Actually, quite the opposite is true. Jackson was, in fact, very much influenced by religion in his youth. One of Jackson’s early biographers, *Roy Bird Cook observed:

“No student of the life of Jackson can fail to note his constant interest in his spiritual and his physical well-being. Earliest records show an ever-present feeling of a divine leadership which continued to be uppermost in his thoughts and through his entire life. When a boy at the mill, he was influenced by the Baptist faith. Just over the hill from his home was Broad Run Baptist church . . . to the south, in nearby Weston, the Methodists predominated the religious activities of the day. The Jackson family seems to have participated in the affairs of both churches.”

Moreover, Jackson was exposed to sound Bible preaching when he attended Harmony Methodist Church. The church was in what is today, Weston, West Virginia and had been organized in 1829. Reverend John Mitchell pastored the church and his daughter once remarked, “Thomas Jackson, a shy, unobtrusive boy, sat with unabated interest in the long sermon, having walked three miles in order to attend.”

Interestingly, it is likely that Jackson’s early attraction to Christianity was further aroused by the slaves in his own household and those of nearby relatives as well as by slaves that lived in his community. Cook noted that “the religious inclinations of Jackson were accentuated by the intense interest in the subject manifested by some of the slaves in the household.”

In addition, Jackson’s boyhood chum, future Union General (and future Baptist Preacher), Joseph Lightburn, greatly influenced Jackson’s interest in Christianity; suggesting to Jackson that slaves should be taught to read “so they could read the Bible.” Jackson would later state that “he thought so too.” Robertson further notes:

“. . . the lad’s search for knowledge, plus a natural curiosity, produced inquisitive probes into religion. He began reading the Bible with genuine interest. Joe Lightburn added exegesis for passages that Jackson could not understand. The Lightburns encouraged this newfound interest by inviting Jackson to attend Broad Run Baptist Church on a regular basis.”

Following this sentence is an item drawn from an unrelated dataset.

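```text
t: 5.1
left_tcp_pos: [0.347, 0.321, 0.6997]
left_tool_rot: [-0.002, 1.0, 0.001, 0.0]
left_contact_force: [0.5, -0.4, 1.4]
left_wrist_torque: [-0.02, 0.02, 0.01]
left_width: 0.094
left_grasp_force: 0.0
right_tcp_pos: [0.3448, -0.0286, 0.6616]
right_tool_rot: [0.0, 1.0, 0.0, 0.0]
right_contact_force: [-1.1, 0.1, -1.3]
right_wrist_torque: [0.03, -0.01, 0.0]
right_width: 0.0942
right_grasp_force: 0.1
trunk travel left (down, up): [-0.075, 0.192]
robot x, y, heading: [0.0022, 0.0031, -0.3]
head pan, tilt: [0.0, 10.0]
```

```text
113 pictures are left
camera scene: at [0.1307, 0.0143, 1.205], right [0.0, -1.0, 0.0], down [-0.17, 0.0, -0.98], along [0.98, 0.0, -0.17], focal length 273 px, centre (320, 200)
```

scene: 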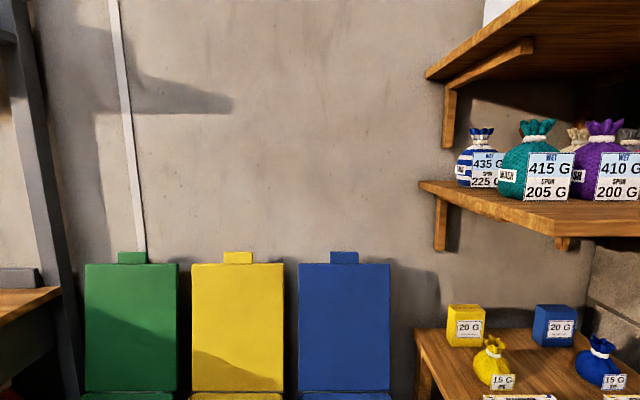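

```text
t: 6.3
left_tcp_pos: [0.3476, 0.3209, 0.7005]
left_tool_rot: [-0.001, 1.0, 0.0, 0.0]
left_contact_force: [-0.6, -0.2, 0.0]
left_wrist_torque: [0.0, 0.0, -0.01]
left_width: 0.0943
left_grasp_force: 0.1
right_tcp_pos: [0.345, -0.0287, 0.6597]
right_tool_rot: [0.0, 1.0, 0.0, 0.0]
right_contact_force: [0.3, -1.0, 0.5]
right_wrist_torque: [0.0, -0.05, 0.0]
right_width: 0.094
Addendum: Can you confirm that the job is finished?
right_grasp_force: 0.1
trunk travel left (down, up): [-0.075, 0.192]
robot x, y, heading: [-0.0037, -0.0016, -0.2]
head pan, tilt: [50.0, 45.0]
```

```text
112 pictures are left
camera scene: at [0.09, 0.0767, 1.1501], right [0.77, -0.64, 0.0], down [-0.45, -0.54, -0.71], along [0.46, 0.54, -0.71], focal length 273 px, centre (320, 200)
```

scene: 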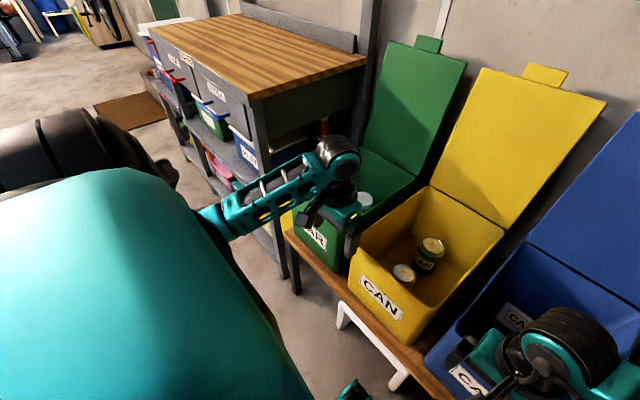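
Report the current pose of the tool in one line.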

There are numerous other historical sources and accounts which make it clear Jackson was interested in religion and the Christian virtues of honesty, purity, and “manliness” as a boy and long before he arrived in Mexico as an army officer.

Though the piece is not my cup of tea, it is interesting in some respects. Not being one who embraces faddish trends in the study of history (or anything else for that matter), the article is nonetheless instructive as to how some modern social historians look at 19th century Christians.

*Though Cook was an "amateur" historian, his research and book on Stonewall Jackson's early life and family is still highly regarded.